Repeat the lines below exactly as they appear, but leave out the images.

================================

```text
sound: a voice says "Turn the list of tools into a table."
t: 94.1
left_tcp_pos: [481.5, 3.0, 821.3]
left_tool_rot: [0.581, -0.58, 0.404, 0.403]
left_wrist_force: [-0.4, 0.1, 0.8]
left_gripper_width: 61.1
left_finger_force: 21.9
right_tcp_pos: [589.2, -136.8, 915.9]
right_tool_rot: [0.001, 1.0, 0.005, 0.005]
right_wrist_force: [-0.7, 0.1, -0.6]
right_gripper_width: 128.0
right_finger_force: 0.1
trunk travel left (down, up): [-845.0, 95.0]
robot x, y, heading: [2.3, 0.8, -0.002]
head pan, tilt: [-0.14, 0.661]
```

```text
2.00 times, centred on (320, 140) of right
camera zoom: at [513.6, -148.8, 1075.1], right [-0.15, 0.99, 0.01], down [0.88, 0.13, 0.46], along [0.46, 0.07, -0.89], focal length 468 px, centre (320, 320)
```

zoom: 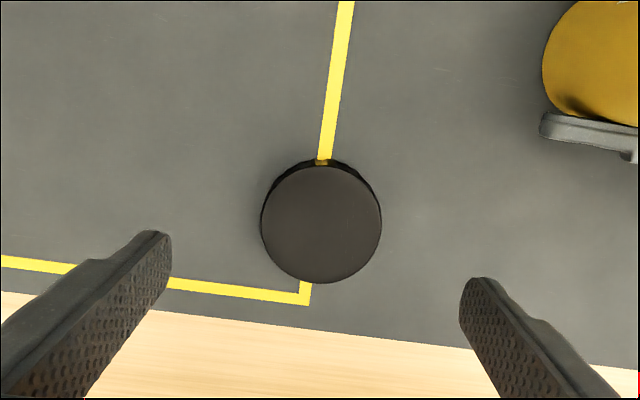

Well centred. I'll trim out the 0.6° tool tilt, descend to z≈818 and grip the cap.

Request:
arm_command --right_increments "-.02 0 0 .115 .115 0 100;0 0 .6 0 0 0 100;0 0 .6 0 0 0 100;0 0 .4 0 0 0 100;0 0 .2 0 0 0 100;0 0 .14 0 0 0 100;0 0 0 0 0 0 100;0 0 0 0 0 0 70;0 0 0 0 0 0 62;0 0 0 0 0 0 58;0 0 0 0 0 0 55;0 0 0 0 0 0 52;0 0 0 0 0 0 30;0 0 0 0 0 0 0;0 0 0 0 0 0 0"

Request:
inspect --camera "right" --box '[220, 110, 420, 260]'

================================

**OUTPUT OF THE EXERCISE:**
```text
sound: a voice says "Turn the list of tools into a table."
t: 94.1
left_tcp_pos: [481.5, 3.0, 821.3]
left_tool_rot: [0.581, -0.58, 0.404, 0.403]
left_wrist_force: [-0.4, 0.1, 0.8]
left_gripper_width: 61.1
left_finger_force: 21.9
right_tcp_pos: [589.2, -136.8, 915.9]
right_tool_rot: [0.001, 1.0, 0.005, 0.005]
right_wrist_force: [-0.7, 0.1, -0.6]
right_gripper_width: 128.0
right_finger_force: 0.1
trunk travel left (down, up): [-845.0, 95.0]
robot x, y, heading: [2.3, 0.8, -0.002]
head pan, tilt: [-0.14, 0.661]
```

```text
2.00 times, centred on (320, 140) of right
camera zoom: at [513.6, -148.8, 1075.1], right [-0.15, 0.99, 0.01], down [0.88, 0.13, 0.46], along [0.46, 0.07, -0.89], focal length 468 px, centre (320, 320)
```

zoom: 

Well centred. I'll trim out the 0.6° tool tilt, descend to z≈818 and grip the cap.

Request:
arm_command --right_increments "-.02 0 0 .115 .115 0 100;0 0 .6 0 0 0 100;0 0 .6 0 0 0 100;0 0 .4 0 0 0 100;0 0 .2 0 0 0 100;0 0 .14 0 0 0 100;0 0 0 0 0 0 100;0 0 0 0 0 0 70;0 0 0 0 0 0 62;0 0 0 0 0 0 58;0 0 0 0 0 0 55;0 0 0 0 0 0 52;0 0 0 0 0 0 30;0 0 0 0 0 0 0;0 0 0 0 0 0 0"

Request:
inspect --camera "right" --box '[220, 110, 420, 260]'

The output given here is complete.